However, the highlight of the auction is likely to be the sale of a large Victorian redbrick on Ailesbury Road in Ballsbridge, Dublin 4. The end-of-terrace house has a reserve of €1.45 million even though many properties on the road changed hands at over €10 million during the property boom. Number 35 is in need of considerable refurbishment.

Many of the Dublin houses going for sale are priced between €200,000 and €300,000. One example is a four-bed semi at 249 Upper Kilmacud Road, Stillorgan, with a reserve of €275,000.

Also on the southside there are two partially-ompleted semi-detached houses on Killiney Hill Road with a guide of €200,000 for both. One of them is a three-bed, the other a two-bed.

In Dublin 15, the agents have set a guide price of €97,000 for a modern three-storey, four-bedroom house at 13 The Boulevard, Tyrrellstown. Another three-bed home with a marginally higher guide of €102,500 is located at 1 Stepaside Villas, Stepaside.

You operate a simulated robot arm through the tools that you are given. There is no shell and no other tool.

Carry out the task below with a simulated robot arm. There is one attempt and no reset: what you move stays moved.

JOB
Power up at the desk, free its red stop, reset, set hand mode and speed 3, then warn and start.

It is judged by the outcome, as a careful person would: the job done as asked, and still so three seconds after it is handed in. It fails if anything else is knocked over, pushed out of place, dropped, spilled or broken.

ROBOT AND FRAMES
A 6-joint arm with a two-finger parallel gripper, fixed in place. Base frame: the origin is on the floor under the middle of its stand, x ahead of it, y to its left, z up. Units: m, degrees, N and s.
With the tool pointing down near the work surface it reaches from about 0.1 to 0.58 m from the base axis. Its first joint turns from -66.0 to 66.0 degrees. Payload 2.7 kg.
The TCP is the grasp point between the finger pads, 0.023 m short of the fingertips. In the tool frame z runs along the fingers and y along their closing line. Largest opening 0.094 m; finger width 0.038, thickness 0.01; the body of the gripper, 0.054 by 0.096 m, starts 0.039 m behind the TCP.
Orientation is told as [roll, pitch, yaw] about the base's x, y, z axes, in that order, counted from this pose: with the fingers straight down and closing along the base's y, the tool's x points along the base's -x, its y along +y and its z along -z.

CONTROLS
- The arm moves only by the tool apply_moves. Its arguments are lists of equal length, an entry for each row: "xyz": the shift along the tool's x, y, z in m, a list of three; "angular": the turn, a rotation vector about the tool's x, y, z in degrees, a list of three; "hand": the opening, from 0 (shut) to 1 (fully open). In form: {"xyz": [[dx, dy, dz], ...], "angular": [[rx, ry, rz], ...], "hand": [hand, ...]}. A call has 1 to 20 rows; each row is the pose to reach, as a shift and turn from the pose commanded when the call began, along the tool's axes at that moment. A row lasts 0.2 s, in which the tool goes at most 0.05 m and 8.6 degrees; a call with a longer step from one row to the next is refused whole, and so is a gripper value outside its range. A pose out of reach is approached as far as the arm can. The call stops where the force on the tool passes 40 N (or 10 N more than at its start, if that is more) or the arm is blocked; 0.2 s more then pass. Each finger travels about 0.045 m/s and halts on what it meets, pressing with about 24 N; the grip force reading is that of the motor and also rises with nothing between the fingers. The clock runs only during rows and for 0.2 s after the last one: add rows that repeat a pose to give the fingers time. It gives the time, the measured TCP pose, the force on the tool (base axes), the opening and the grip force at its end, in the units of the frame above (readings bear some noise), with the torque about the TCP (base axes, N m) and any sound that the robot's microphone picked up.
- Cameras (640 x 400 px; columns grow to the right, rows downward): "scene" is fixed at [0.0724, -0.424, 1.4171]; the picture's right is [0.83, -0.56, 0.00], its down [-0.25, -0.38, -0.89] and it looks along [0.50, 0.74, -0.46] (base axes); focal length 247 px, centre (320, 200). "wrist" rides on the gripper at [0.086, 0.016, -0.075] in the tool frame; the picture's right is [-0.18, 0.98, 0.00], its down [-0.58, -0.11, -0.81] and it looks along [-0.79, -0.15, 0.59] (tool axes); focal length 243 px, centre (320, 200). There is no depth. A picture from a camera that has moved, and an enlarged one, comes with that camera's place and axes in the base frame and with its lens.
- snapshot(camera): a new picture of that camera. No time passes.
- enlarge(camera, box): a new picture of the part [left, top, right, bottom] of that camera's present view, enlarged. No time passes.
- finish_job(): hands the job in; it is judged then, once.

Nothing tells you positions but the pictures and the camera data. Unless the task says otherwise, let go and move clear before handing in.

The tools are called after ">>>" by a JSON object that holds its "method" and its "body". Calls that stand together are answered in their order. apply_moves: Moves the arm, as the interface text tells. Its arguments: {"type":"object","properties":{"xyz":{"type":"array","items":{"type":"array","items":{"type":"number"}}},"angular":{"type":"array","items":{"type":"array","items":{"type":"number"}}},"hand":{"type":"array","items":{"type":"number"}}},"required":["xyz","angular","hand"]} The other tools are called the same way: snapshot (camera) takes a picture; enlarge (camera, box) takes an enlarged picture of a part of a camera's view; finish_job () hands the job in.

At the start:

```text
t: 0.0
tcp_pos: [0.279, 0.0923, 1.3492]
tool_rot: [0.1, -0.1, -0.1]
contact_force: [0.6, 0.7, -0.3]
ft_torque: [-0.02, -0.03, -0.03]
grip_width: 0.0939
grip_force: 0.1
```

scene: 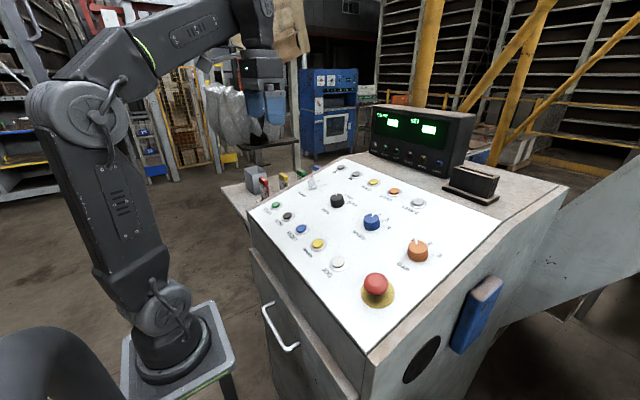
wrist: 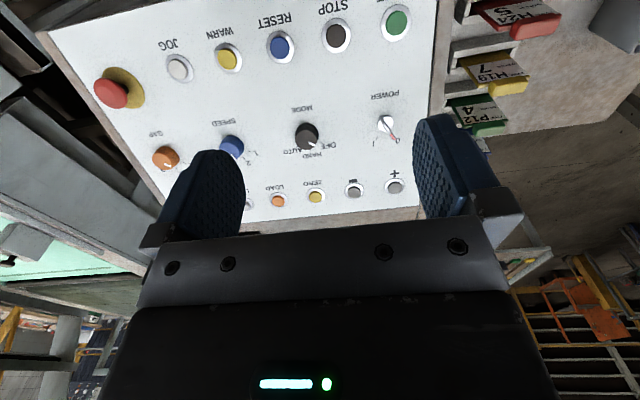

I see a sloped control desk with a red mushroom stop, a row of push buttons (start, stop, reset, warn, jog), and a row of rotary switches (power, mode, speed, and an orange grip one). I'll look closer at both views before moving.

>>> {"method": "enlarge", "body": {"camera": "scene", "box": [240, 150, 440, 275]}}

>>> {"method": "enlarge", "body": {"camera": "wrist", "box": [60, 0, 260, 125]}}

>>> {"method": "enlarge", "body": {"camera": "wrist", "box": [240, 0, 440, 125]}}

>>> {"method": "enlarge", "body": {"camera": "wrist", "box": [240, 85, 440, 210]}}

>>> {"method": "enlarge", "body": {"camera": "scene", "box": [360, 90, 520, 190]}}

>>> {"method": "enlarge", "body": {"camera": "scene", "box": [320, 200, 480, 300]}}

In Dublin 4, a four-bedroom Georgian house standing two-storeys over basement at 61 Haddington Road, comes with a guide price of €395,000.

In the city centre there is likely to be considerable interest in a tiny terraced house at 25a John Dillon Street, Christchurch, where the reserve is a mere €55,000. It has a floor area of only 27sq m (290sq ft). Anyone looking for a cheap apartment may well take a look at a two-bed unit in Castleforbes Square, off Mayor Street,in the docklands where the guide is €142,000.

Buyers in the market for income-producing residential properties in Dublin are likely to consider a two-bed penthouse in Smithfield Market. The current rent is €14,400, and the selling guide is only €175,000. At Linden Square in Blackrock, a three-bed apartment producing a rent of €15,600 could be knocked down at €222,000. Couples looking for a weekend or retirement home outside of the city might consider a four-bedroom Victorian country house on 2.5 acres at Camolin, Co Wexford. It has a guide of only €250,000.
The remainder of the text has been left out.